GIT characterizations of Harder-Narasimhan filtrations

Abstract: This Ph.D. thesis studies the relation between the Harder-Narasimhan filtration and a notion of GIT maximal unstability. When constructing a moduli space by using Geometric Invariant Theory (GIT), a notion of GIT stability appears, which is determined by 1-parameter subgroups. This thesis shows a correspondence between the 1-parameter subgroup giving maximal unstability from the GIT point of view and the Harder-Narasimhan filtration for different moduli problems: torsion free coherent sheaves, holomorphic pairs, Higgs sheaves, rank 2 tensors and quiver representations.

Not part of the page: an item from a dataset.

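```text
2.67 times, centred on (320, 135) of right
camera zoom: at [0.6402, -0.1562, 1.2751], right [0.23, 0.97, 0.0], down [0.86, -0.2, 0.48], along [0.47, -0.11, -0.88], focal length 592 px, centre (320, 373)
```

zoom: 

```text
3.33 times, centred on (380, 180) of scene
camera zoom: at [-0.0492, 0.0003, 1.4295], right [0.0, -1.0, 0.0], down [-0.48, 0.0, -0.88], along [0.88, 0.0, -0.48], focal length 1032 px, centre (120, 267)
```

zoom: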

The article [GSZ] contains the correspondence for torsion free coherent sheaves, whereas [Za1] and [Za2] are devoted to finite dimensional quiver representations and rank 2 tensors. In [HK], the authors explore this kind of correspondences while identifying the Hesselink stratification on conjugacy classes of 1-parameter subgroups with the one on Harder-Narasimhan types, showing that the Hesselink's adapted 1-parameter subgroup corresponds to the Harder-Narasimhan filtration (which is previously prescribed on each strata). Futher work of Hoskins (c.f. [Ho1, Ho2]) continues on the same direction for other moduli problems, comprising finite dimensional quiver representations as it is done in [Za1], and coherent sheaves using the functorial construction of Alvarez-Consul and King (c.f. [ACK]), as it appears in Section 3.2 of this thesis.